**Text passage**
BEGIN
Indy Shark I have often wondered why the Navy deployed such obsolescent aircraft as the F2A Brewster Buffalo and SB2U Vindicator to Midway before the Japanese attack. I also wondered why the Army only sent 4 B-26's. A dozen or more of these bombers could have been a real threat to the Kido Butai. What other combat aircraft were available at Pearl Harbor or the West Coast at that time?

 

 

 

 

Saratoga arrived at Pearl from the West Coast with 18 F4F, 66 SBD, 14 TBF according to Wiki.   She then sailed for Midway arriving after the battle with 107 aircraft - 47 F4F, 45 SBD, 10 TBF, 5 TBD.   Nimitz had ordered her expedited to Hawaii ASAP, and she sailed from Bremerton on May 22nd, but needed to go to San Diego to collect her air wing.  Could she have made it in time for the battle if special preparations were made in California for a direct sortie to Hawaii from Bremerton?
END
**What the task requires**
I need the text passage continued from the place where it stops.

**Data**
BEGIN
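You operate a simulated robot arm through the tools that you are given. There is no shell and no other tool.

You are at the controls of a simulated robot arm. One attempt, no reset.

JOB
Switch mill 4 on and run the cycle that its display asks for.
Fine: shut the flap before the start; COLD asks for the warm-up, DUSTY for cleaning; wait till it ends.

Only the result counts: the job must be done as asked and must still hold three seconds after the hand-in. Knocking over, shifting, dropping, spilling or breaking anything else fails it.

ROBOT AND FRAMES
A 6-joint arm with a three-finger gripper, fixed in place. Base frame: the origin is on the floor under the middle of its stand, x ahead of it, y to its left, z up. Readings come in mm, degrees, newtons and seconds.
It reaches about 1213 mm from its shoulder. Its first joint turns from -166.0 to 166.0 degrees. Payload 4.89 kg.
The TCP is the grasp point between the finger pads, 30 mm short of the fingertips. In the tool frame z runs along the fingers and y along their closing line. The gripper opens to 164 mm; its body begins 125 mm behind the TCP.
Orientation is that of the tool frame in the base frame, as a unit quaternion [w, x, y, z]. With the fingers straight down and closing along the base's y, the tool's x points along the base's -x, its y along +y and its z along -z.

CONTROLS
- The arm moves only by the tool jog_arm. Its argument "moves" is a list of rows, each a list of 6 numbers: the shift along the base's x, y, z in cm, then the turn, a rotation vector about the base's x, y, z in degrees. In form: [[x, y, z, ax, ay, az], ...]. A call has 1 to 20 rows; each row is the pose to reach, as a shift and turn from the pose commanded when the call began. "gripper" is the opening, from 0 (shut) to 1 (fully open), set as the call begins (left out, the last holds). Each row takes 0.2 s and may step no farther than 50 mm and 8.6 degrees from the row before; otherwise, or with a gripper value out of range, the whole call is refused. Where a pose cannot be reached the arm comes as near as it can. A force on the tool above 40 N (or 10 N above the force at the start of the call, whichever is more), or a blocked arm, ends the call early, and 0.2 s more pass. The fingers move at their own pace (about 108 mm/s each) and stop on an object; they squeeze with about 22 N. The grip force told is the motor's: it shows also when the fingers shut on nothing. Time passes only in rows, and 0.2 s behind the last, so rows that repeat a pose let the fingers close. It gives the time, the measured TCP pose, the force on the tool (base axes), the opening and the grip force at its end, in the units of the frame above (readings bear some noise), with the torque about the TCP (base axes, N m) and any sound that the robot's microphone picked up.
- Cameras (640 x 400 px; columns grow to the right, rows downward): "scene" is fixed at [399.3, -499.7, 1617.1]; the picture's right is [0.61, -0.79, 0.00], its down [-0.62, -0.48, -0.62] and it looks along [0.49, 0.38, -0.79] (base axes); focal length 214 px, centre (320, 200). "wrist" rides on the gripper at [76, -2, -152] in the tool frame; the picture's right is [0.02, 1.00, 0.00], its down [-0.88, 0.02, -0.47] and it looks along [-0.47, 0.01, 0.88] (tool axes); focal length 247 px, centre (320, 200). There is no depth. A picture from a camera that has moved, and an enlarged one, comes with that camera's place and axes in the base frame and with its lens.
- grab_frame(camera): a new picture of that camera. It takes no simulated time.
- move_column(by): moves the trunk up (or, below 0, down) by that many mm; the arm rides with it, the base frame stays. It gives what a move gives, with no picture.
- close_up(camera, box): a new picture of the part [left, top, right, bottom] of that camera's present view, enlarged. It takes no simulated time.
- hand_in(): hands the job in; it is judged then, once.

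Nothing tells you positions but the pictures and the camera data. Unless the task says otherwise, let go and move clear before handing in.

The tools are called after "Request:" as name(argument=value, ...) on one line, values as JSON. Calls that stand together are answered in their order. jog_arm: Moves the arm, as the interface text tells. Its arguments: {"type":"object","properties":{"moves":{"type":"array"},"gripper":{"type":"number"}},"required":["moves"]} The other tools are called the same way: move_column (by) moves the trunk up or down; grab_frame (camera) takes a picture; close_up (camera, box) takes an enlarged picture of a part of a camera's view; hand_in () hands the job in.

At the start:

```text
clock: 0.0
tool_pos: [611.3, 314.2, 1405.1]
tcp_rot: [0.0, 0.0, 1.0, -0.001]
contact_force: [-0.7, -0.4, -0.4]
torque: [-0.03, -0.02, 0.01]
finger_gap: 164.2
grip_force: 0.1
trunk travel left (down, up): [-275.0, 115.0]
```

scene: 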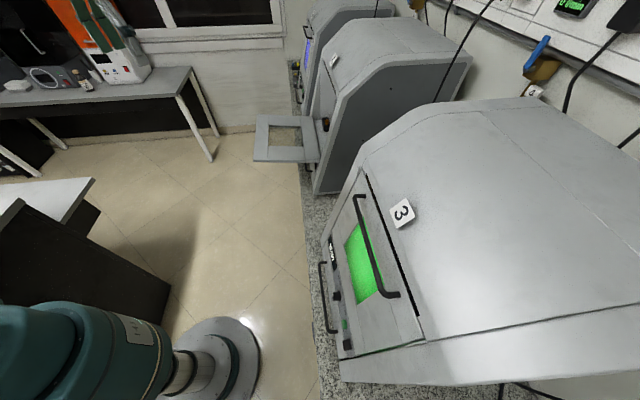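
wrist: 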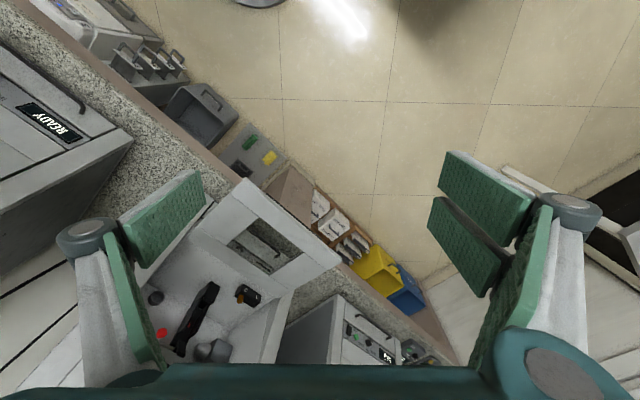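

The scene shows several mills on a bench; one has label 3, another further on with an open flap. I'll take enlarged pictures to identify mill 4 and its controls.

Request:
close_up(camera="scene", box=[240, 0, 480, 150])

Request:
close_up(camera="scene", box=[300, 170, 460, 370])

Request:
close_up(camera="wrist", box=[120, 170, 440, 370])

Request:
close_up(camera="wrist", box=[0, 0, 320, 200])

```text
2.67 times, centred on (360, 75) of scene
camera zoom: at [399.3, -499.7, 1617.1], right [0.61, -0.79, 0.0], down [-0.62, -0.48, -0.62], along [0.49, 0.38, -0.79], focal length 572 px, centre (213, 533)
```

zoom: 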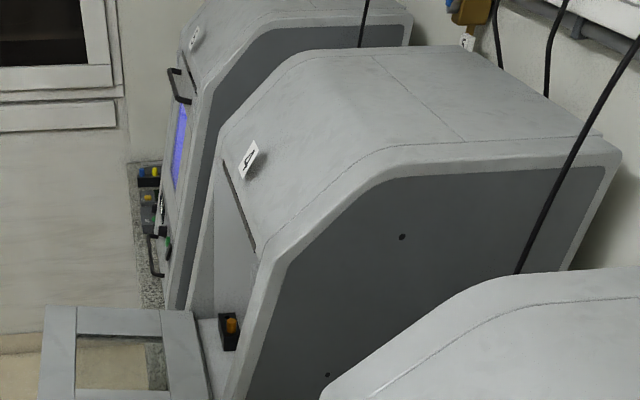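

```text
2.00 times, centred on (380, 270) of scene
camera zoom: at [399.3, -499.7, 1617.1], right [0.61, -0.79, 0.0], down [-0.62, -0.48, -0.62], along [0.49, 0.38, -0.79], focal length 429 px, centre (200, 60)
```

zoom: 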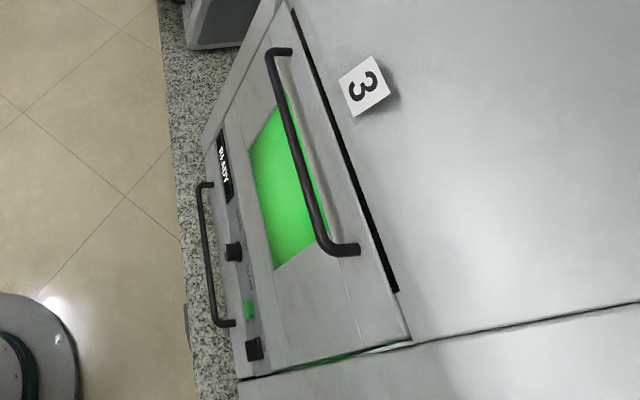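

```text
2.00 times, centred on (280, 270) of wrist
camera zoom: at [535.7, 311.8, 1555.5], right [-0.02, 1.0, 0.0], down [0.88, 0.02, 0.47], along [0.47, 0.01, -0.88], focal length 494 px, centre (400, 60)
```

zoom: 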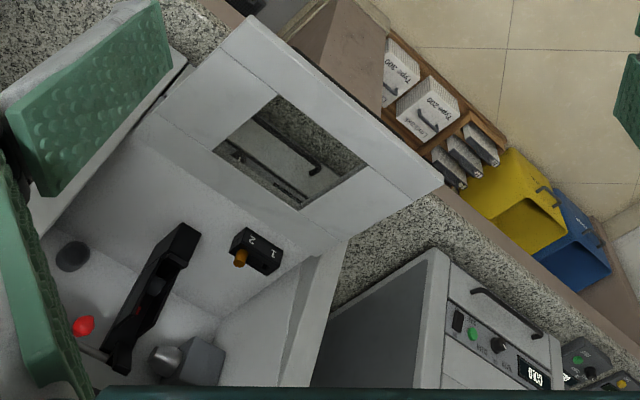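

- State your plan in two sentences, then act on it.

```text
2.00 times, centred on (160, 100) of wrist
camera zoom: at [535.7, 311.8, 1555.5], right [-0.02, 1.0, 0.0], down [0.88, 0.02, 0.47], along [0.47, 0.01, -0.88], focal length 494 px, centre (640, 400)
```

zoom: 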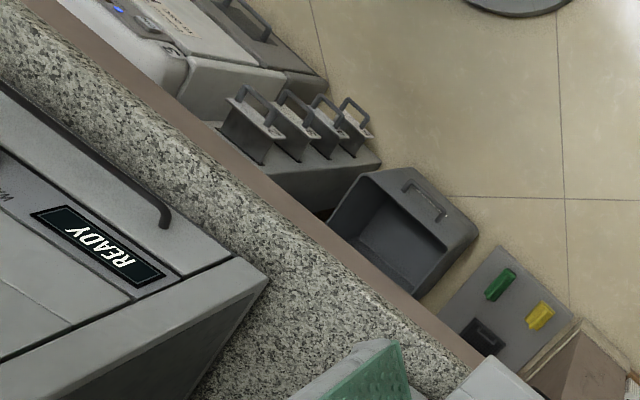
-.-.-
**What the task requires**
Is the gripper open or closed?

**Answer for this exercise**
END
**Answer for this exercise**
According to Lundstrom Yorktown rotated to Pearl 42 flyable aircraft in 3 squadrons off the ship on May 27th, then received shore stationed Saratoga units as replacements.  The SBD squadron rotated shore side had suffered heavy losses in Coral Sea and the fighter pilots (not aircraft) of VF-42 were basically all transferred to VF-3 to bring it up to strength.  Lexington air group aircraft joined Yorktown’s.  Of Lexington’s aviators,  the TBD squadron was left behind in the South Pacific and the fighter/dive bomber pilots seem to have gone back to either Pearl Harbor with Yorktown or to the West Coast with Fitch, (not sure which). 

 

On May 29th, just after TF-16 had sailed a convoy arrived in Pearl with two F4F squadrons and 21 TBF’s.  Six of the TBF’s flew to Midway and fought in the battle, 15 were left behind.  (Only the Hornet and Saratoga could operate TBF’s at this time).

 

Aircraft carrying ship assets – Yorktown, Hornet and Enterprise were in the South Pacific and sortied towards Midway from Pearl on 29/30 May.   Long Island appears not to have reached the West Coast in time to do a shuttle mission.  AKV’s Kitty Hawk and Hammondsport (AKV-1 and 2) were in the Hawaii vicinity in May, 1942, presumably hauling aircraft to Hawaii, (Kitty Hawk sortied to Midway late in May).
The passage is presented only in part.